**What is needed:**
From the listing below, pull out every line where the string "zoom" appears.

-- BEGIN --

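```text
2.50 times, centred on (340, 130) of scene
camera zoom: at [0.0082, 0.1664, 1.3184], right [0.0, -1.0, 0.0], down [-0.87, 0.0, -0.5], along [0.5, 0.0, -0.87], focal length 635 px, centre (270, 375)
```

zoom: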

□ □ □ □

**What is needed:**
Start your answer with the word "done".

-- END --

**Written solution:**
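camera zoom: at [0.0082, 0.1664, 1.3184], right [0.0, -1.0, 0.0], down [-0.87, 0.0, -0.5], along [0.5, 0.0, -0.87], focal length 635 px, centre (270, 375)
zoom: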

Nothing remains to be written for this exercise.